TEXT TO READ:
Disorder Promotes Ferromagnetism: Rounding of the Quantum Phase Transition in ${\mathrm{Sr}}_{1-x}{\mathrm{Ca}}_x{\mathrm{RuO}}_3$

The subtle interplay of randomness and quantum fluctuations at low temperatures gives rise to a plethora of unconventional phenomena in systems ranging from quantum magnets and correlated electron materials to ultracold atomic gases. Particularly strong disorder effects have been predicted to occur at zero-temperature quantum phase transitions. Here, we demonstrate that the composition-driven ferromagnetic-to-paramagnetic quantum phase transition in ${\mathrm{Sr}}_{1-x}{\mathrm{Ca}}_x{\mathrm{RuO}}_3$ is completely destroyed by the disorder introduced via the different ionic radii of the randomly distributed Sr and Ca ions. Using a magneto-optical technique, we map the magnetic phase diagram in the composition-temperature space. We find that the ferromagnetic phase is significantly extended by the disorder and develops a pronounced tail over a broad range of the composition $x$. These findings are explained by a microscopic model of smeared quantum phase transitions in itinerant magnets. Moreover, our theoretical study implies that correlated disorder is even more powerful in promoting ferromagnetism than random disorder.

INFORMATION SUPPLIED:
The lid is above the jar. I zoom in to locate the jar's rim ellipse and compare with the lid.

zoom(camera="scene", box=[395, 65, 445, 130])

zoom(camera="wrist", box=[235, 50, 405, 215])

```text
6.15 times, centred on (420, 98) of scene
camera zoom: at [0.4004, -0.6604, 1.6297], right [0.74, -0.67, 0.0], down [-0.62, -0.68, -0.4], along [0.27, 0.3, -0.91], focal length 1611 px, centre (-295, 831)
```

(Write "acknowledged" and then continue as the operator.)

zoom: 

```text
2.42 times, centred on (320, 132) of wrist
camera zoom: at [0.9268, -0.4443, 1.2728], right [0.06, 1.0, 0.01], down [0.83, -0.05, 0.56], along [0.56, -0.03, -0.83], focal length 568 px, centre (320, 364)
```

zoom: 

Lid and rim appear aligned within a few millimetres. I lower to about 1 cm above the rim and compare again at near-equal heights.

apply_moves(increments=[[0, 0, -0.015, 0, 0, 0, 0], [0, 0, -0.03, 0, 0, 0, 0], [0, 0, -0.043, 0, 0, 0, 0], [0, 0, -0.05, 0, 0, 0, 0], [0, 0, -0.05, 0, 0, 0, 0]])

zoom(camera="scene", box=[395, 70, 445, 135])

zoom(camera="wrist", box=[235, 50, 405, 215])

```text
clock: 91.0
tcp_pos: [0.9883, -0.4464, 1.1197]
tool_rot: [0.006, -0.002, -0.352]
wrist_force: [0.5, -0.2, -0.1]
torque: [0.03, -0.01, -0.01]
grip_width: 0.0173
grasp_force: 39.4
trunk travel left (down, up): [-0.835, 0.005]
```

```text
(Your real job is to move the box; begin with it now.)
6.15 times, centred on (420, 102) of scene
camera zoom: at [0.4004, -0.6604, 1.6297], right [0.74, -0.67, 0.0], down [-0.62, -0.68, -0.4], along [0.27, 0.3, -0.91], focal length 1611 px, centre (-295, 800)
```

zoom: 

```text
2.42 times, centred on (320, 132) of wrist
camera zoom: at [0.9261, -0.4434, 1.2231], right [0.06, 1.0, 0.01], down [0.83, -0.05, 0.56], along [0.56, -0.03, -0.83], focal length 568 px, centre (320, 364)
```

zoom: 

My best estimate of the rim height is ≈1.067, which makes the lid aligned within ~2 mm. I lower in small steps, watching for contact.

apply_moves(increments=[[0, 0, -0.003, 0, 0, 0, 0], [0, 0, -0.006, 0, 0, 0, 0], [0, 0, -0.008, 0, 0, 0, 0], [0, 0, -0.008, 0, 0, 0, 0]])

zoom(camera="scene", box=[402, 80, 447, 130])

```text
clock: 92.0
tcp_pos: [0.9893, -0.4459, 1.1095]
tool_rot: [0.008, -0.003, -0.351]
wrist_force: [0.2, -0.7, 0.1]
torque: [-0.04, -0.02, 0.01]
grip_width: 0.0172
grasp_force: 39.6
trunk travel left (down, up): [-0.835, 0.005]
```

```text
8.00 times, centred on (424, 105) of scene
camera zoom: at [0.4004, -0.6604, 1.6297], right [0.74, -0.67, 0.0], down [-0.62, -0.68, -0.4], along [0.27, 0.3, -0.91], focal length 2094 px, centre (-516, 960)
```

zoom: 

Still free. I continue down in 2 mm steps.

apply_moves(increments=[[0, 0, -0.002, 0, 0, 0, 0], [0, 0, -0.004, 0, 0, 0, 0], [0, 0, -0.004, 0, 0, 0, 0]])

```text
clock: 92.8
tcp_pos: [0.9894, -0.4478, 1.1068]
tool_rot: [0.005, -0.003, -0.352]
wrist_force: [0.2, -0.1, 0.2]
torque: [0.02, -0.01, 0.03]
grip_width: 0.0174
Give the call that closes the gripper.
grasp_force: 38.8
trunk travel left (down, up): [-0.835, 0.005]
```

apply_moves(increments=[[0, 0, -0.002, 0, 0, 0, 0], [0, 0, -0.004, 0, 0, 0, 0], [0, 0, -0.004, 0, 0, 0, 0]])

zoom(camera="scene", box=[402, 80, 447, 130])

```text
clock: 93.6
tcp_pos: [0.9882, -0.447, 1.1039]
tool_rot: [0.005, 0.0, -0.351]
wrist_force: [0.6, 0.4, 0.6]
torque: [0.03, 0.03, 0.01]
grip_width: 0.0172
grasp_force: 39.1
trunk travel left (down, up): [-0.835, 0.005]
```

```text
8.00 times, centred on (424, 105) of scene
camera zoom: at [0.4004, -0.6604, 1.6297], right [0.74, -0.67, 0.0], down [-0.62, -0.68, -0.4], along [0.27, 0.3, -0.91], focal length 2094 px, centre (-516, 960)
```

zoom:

YOUR INSTRUCTIONS: Continue the text to read from where it stops.

RESULT FOR THIS TASK:
Figure 1

Morphology and magnetic characterization of the composition-spread ${\mathrm{Sr}}_{1-x}{\mathrm{Ca}}_x{\mathrm{RuO}}_3$ epitaxial film. (a) Photographic image of the $10\times 4{\mathrm{mm}}^2$ film with the local concentration $x$ indicated along the composition-spread direction. The large terraces of monoatomic layers in the atomic force microscope image demonstrates the high quality of the film. (b) The contour plot of the remanent magnetization ($M$) over the composition-temperature phase diagram. The dotted mesh is the measured data set used for the interpolation of the surface. The ferromagnetic-paramagnetic phase boundary, $T_C(x)$, derived from the susceptibility and magnetization data (see text for details) is also indicated by the black and white symbols, respectively. (c) Schematic of the magnetism in the tail of the smeared transition. The spins on Sr-rich rare regions (bright islands) form locally ordered “superspins.” Their dynamics freezes due to the coupling to electronic excitations which also tends to align them giving rise to an inhomogeneous long-range ferromagnetic order.

Figure 2

Temperature dependence of (a) the remanent magnetization $M$ and (b) ac susceptibility $\chi$ for selected compositions $x$. The main panel of (b) focuses on the region $x\gtrsim 0.4$, and the inset displays representative susceptibility curves over the full range of $x$. Both the magnetization and susceptibility curves show the continuous suppression of the ferromagnetic phase with increasing $x$ and the broadening of the transition.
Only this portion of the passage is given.